[Dataset items]
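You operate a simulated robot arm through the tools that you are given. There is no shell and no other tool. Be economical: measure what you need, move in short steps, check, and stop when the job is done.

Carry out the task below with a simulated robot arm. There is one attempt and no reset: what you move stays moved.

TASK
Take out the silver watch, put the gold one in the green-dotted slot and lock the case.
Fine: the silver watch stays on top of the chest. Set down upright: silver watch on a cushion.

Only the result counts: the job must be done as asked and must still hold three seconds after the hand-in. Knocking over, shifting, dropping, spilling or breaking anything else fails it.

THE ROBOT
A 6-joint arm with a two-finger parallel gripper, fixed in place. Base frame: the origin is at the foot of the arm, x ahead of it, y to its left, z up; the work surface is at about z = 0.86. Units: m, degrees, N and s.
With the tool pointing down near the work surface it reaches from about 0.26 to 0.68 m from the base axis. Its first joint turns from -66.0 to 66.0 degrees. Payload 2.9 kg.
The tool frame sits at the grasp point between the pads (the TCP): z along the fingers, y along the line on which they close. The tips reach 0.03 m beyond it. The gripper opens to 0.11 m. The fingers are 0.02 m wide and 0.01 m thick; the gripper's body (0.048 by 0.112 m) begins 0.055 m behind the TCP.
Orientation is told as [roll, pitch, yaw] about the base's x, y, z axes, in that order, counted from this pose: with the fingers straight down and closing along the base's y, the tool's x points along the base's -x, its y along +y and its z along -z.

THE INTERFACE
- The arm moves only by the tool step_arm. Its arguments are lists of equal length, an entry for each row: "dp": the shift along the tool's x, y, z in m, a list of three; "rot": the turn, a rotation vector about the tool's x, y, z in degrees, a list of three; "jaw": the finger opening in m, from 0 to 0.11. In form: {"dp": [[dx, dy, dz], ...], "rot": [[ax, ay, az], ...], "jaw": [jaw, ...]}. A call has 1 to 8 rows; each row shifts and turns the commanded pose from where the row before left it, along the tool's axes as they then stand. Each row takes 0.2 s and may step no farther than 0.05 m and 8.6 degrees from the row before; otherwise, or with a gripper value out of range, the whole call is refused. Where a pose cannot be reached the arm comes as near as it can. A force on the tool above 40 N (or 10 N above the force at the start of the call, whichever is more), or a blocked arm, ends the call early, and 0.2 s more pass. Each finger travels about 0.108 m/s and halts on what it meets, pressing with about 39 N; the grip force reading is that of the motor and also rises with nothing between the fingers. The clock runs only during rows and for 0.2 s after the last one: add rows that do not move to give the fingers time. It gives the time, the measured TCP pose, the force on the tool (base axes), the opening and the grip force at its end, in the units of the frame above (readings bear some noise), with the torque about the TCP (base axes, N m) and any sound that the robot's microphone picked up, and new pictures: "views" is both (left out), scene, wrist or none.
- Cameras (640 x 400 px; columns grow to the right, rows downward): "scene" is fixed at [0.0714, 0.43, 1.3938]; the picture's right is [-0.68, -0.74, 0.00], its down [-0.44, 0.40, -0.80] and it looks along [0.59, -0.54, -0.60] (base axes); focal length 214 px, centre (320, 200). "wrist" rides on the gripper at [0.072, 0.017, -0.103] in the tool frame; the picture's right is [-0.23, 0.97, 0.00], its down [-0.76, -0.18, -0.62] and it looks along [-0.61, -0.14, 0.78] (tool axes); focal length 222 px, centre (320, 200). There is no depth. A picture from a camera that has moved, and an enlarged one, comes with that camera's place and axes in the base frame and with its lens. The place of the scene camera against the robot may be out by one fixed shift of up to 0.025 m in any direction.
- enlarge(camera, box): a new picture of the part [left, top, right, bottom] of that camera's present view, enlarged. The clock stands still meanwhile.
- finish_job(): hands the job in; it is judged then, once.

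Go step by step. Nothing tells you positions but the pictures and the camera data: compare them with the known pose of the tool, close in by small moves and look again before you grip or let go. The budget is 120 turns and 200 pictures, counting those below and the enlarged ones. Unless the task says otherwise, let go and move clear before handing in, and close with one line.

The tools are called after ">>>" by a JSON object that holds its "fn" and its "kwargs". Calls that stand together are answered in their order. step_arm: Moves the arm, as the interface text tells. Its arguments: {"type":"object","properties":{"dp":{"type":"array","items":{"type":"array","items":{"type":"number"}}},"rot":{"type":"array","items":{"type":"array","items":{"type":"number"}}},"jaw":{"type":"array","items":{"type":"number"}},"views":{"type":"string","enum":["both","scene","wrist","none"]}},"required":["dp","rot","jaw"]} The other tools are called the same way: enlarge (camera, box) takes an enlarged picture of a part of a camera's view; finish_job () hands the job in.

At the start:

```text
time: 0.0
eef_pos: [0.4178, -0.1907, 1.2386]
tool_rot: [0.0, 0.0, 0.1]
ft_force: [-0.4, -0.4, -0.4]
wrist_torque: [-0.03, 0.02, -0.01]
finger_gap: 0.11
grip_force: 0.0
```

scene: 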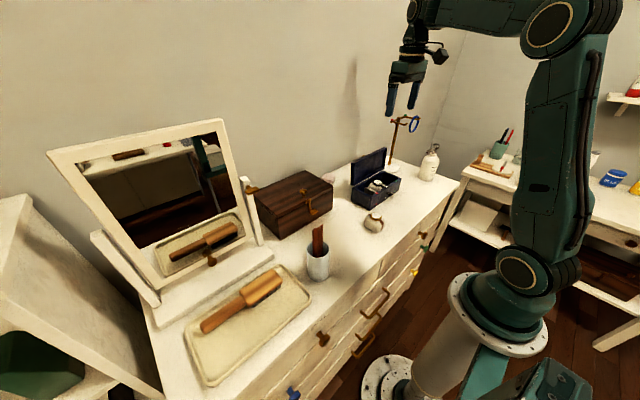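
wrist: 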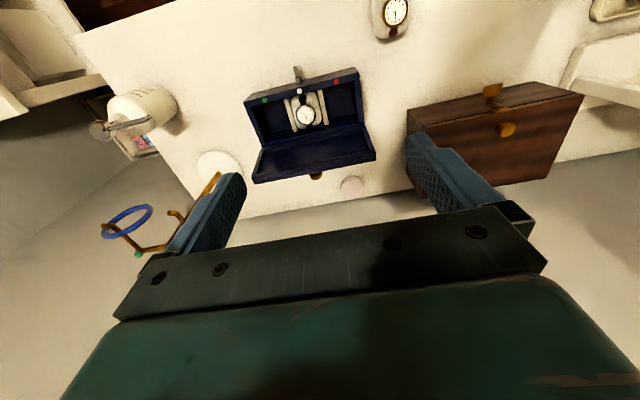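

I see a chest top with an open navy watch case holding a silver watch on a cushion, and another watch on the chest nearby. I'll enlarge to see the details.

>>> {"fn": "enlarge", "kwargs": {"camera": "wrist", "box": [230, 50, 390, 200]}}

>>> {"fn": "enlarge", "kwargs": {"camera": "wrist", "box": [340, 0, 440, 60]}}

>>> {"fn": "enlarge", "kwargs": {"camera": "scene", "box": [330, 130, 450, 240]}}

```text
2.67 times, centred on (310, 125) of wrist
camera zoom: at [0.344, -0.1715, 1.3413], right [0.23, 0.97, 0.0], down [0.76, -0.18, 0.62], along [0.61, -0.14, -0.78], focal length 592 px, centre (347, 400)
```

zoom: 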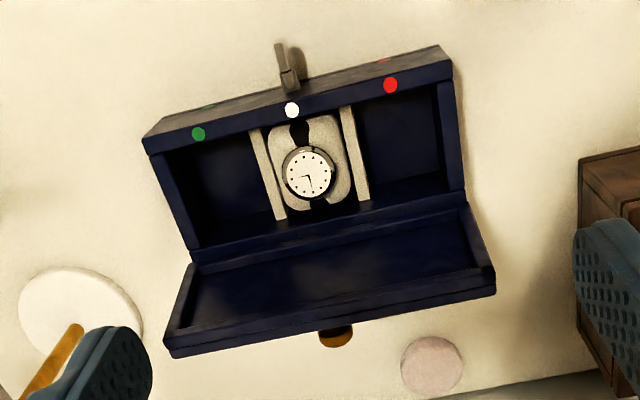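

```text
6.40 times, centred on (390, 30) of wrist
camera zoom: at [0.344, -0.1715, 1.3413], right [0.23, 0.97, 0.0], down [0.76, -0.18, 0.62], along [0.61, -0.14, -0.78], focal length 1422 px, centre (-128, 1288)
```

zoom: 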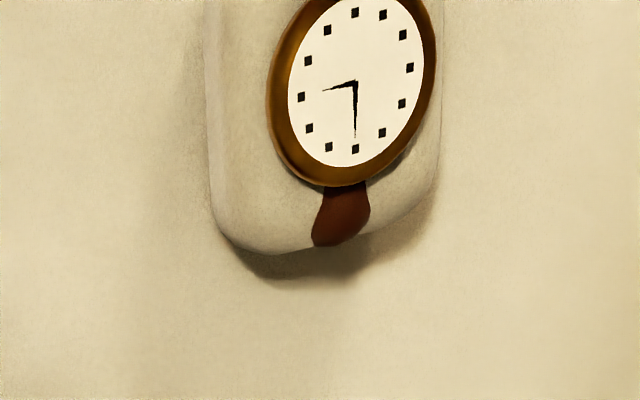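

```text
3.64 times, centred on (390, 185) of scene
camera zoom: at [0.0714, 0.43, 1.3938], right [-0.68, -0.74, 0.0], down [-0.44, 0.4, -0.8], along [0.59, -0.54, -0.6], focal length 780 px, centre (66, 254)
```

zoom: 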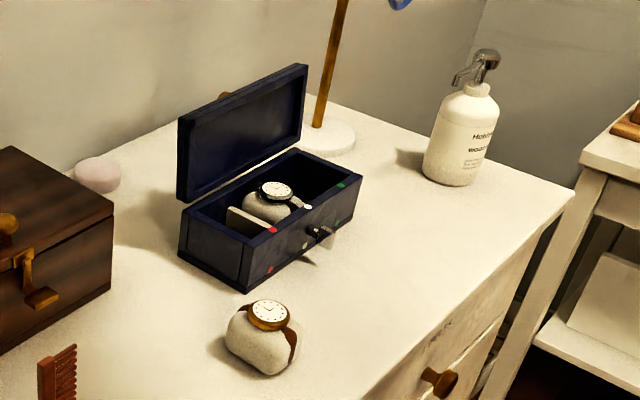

* * *

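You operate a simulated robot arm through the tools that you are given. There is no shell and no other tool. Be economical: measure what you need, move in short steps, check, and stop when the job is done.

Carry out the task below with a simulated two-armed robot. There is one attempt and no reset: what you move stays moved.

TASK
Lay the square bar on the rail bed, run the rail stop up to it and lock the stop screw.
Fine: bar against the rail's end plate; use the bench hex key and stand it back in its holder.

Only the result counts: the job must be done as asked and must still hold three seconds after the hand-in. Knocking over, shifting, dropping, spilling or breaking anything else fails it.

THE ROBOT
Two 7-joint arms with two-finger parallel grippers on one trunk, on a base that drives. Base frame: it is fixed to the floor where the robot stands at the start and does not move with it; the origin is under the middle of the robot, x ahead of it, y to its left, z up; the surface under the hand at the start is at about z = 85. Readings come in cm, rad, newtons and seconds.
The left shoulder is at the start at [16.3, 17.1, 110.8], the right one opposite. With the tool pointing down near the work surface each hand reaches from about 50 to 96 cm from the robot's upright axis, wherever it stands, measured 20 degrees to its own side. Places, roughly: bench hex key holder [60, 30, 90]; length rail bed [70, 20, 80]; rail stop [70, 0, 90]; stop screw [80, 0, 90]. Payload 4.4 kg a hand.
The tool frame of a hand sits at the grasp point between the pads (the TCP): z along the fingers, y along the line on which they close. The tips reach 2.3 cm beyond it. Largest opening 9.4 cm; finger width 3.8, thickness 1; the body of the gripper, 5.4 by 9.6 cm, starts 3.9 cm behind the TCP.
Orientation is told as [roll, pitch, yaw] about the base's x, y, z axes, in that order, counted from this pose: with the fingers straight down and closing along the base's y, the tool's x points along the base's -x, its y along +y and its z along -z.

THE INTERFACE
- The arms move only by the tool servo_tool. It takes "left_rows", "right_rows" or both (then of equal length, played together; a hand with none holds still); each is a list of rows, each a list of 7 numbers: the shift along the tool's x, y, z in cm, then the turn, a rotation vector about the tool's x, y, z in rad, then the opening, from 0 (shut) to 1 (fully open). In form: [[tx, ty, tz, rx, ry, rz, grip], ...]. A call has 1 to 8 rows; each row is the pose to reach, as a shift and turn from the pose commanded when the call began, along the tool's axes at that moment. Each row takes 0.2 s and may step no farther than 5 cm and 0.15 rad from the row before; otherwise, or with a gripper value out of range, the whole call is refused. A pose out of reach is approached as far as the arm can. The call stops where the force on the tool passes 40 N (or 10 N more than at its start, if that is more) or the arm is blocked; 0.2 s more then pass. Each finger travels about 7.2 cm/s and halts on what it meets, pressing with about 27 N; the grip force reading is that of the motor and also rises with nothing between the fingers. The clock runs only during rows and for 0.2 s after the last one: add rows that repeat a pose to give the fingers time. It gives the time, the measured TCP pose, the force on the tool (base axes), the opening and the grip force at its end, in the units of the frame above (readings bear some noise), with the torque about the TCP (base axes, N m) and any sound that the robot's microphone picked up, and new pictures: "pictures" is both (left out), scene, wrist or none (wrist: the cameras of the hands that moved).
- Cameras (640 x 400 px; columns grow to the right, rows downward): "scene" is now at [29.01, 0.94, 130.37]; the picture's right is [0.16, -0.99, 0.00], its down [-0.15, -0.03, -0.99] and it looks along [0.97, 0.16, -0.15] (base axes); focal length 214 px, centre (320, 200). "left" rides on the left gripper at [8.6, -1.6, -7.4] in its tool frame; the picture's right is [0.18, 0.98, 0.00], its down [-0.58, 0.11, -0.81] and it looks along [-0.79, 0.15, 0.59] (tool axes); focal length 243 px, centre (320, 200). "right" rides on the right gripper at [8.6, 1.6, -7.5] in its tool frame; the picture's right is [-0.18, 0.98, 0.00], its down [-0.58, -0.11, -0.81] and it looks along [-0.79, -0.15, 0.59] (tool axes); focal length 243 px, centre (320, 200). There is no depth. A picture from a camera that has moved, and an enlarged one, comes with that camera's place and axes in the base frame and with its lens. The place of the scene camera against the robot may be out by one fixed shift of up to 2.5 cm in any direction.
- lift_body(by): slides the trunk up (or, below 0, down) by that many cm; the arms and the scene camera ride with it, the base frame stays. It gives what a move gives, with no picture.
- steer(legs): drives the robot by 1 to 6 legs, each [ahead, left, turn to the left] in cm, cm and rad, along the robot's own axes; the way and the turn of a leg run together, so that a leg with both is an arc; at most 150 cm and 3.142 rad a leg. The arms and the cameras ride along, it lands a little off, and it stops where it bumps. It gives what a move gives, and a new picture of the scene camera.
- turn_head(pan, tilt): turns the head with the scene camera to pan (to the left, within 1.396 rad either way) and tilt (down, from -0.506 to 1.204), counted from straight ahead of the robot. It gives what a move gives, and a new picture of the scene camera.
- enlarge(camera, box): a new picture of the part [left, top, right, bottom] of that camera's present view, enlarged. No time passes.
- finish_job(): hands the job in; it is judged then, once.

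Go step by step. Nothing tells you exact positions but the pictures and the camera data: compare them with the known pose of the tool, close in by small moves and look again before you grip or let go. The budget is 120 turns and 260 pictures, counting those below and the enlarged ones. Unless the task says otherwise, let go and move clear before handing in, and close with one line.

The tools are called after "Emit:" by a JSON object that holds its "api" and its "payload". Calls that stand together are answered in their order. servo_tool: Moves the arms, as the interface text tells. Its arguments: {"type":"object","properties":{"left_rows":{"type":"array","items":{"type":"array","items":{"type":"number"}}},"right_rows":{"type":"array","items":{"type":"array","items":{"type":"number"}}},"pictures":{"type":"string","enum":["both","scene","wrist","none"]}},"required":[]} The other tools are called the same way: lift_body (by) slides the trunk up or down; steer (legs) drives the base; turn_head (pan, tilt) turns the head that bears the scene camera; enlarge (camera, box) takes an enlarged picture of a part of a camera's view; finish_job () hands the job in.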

...

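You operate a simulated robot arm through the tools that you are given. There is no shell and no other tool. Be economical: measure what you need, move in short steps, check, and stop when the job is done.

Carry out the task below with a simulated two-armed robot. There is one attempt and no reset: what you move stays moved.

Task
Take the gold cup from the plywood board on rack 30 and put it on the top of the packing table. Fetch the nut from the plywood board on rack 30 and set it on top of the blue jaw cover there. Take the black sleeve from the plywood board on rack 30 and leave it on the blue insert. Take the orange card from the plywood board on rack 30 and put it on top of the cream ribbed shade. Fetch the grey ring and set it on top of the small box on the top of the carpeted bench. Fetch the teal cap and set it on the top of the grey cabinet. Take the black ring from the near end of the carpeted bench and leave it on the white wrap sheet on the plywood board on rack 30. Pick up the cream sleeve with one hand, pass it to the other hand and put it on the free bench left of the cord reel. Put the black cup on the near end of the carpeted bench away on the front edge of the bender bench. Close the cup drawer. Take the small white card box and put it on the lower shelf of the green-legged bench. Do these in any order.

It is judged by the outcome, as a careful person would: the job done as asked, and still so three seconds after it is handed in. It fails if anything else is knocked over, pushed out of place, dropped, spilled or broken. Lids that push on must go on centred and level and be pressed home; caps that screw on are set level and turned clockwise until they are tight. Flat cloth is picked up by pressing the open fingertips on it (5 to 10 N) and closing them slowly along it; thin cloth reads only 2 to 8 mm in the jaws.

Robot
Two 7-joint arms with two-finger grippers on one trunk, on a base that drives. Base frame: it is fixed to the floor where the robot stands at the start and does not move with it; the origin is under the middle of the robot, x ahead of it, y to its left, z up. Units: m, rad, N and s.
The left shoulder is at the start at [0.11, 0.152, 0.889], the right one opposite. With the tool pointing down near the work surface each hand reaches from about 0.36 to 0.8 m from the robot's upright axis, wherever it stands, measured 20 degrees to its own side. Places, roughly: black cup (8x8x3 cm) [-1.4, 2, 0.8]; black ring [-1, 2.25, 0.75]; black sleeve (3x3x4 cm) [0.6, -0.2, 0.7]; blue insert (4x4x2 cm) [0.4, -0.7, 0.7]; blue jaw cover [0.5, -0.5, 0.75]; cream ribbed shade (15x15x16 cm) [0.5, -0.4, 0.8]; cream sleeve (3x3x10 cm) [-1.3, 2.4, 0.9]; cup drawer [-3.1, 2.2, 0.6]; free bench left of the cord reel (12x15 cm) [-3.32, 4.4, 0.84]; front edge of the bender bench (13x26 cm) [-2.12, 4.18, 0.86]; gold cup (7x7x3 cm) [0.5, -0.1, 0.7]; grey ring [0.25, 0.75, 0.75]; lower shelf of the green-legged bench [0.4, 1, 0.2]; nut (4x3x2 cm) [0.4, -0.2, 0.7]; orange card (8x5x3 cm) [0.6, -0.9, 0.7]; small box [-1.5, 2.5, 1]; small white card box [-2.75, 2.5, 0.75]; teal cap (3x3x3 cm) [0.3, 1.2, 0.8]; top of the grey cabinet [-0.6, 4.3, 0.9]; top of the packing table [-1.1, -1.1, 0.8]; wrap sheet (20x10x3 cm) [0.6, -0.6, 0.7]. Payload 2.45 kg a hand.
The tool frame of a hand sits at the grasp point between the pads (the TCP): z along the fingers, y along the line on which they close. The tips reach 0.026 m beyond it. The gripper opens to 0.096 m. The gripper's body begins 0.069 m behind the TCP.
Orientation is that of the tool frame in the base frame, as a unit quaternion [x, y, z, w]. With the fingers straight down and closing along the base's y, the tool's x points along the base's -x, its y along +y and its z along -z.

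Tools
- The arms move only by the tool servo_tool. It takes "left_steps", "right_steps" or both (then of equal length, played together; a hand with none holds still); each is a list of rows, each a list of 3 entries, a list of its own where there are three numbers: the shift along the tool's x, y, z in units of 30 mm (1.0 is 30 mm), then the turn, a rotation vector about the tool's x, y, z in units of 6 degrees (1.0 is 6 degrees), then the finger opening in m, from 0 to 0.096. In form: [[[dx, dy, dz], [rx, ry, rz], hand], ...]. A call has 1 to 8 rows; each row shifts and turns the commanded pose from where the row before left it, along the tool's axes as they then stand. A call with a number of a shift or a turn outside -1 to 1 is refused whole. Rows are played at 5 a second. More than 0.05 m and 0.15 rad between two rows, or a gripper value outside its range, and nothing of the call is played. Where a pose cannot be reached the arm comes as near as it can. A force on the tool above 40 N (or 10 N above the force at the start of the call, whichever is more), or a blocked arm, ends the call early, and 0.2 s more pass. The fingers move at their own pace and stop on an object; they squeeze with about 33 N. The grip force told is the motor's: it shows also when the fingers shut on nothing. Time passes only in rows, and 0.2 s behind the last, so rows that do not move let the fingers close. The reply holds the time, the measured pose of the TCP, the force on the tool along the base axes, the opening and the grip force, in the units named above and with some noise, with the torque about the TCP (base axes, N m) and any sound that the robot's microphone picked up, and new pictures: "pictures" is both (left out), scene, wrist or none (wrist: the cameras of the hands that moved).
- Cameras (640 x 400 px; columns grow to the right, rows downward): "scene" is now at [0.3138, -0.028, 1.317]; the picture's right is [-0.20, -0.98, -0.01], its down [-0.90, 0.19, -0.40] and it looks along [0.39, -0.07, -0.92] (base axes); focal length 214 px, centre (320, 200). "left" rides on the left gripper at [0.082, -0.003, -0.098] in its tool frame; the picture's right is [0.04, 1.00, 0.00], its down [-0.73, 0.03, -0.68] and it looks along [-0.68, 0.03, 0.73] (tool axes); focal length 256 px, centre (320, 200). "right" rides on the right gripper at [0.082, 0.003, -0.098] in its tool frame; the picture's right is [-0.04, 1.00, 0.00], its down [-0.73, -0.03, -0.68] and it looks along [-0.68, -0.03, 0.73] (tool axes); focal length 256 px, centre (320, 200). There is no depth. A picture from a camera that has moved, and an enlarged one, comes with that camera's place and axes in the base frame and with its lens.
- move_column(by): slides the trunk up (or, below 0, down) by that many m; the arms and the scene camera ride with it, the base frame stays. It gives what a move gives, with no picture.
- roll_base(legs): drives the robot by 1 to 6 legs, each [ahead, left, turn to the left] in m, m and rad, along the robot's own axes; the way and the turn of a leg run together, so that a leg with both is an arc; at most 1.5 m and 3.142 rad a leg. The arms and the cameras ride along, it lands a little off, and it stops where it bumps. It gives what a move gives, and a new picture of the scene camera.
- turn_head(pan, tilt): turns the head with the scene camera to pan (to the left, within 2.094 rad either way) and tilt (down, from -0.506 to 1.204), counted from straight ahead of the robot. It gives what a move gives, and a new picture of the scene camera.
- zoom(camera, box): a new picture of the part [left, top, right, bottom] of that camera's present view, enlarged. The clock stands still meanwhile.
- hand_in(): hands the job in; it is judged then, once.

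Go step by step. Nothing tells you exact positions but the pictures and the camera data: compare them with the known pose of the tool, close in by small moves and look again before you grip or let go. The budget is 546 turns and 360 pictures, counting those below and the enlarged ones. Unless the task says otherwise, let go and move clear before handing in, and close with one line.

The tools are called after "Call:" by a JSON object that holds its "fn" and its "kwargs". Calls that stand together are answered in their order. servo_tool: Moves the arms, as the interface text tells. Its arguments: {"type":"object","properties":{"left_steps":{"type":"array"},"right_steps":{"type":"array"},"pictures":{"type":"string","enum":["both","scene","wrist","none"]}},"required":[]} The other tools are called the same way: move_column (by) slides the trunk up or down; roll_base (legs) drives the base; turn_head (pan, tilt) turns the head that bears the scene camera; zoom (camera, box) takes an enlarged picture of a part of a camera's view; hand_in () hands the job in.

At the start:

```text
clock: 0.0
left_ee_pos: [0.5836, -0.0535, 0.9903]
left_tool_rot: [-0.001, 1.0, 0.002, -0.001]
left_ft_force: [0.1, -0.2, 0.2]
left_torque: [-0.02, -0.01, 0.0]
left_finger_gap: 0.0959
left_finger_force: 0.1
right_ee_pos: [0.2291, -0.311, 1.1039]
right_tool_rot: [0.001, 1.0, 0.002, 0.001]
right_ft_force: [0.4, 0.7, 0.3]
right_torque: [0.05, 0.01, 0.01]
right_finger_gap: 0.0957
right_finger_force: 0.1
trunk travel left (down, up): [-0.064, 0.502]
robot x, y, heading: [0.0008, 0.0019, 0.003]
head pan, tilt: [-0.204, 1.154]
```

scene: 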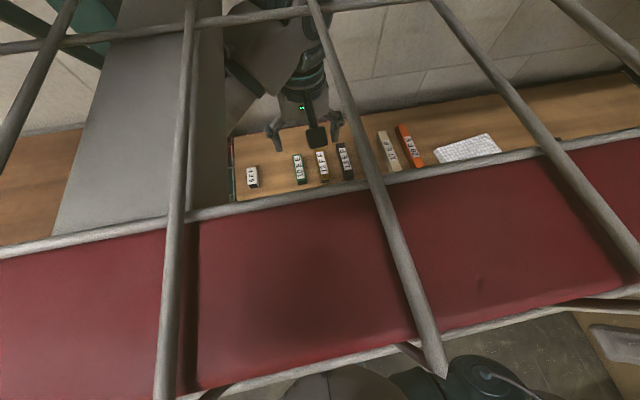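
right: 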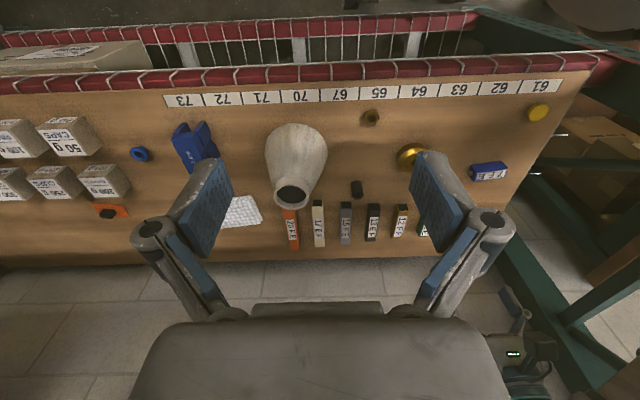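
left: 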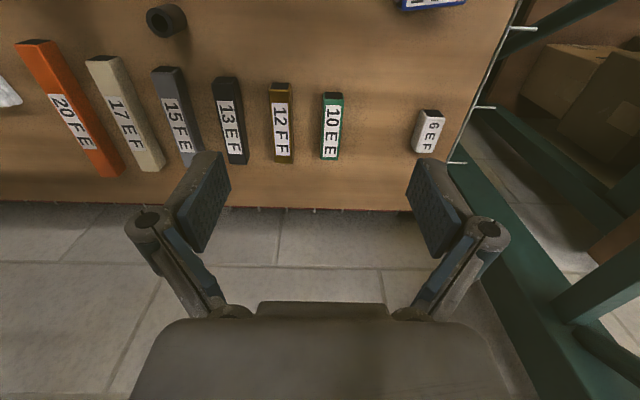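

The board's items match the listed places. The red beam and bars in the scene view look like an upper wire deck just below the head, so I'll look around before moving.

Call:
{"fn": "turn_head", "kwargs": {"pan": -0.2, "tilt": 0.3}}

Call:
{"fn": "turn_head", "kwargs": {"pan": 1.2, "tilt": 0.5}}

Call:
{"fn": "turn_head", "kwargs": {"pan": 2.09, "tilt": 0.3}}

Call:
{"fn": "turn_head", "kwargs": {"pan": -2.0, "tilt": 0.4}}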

Description of the task: Emit only the lines from the one containing "- steer(legs): drives" through the one containing "turns and 260", copied exactly.

Finished answer:
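- steer(legs): drives the robot by 1 to 6 legs, each [ahead, left, turn to the left] in cm, cm and rad, along the robot's own axes; the way and the turn of a leg run together, so that a leg with both is an arc; at most 150 cm and 3.142 rad a leg. The arms and the cameras ride along, it lands a little off, and it stops where it bumps. It gives what a move gives, and a new picture of the scene camera.
- turn_head(pan, tilt): turns the head with the scene camera to pan (to the left, within 1.396 rad either way) and tilt (down, from -0.506 to 1.204), counted from straight ahead of the robot. It gives what a move gives, and a new picture of the scene camera.
- enlarge(camera, box): a new picture of the part [left, top, right, bottom] of that camera's present view, enlarged. No time passes.
- finish_job(): hands the job in; it is judged then, once.

Go step by step. Nothing tells you exact positions but the pictures and the camera data: compare them with the known pose of the tool, close in by small moves and look again before you grip or let go. The budget is 120 turns and 260 pictures, counting those below and the enlarged ones. Unless the task says otherwise, let go and move clear before handing in, and close with one line.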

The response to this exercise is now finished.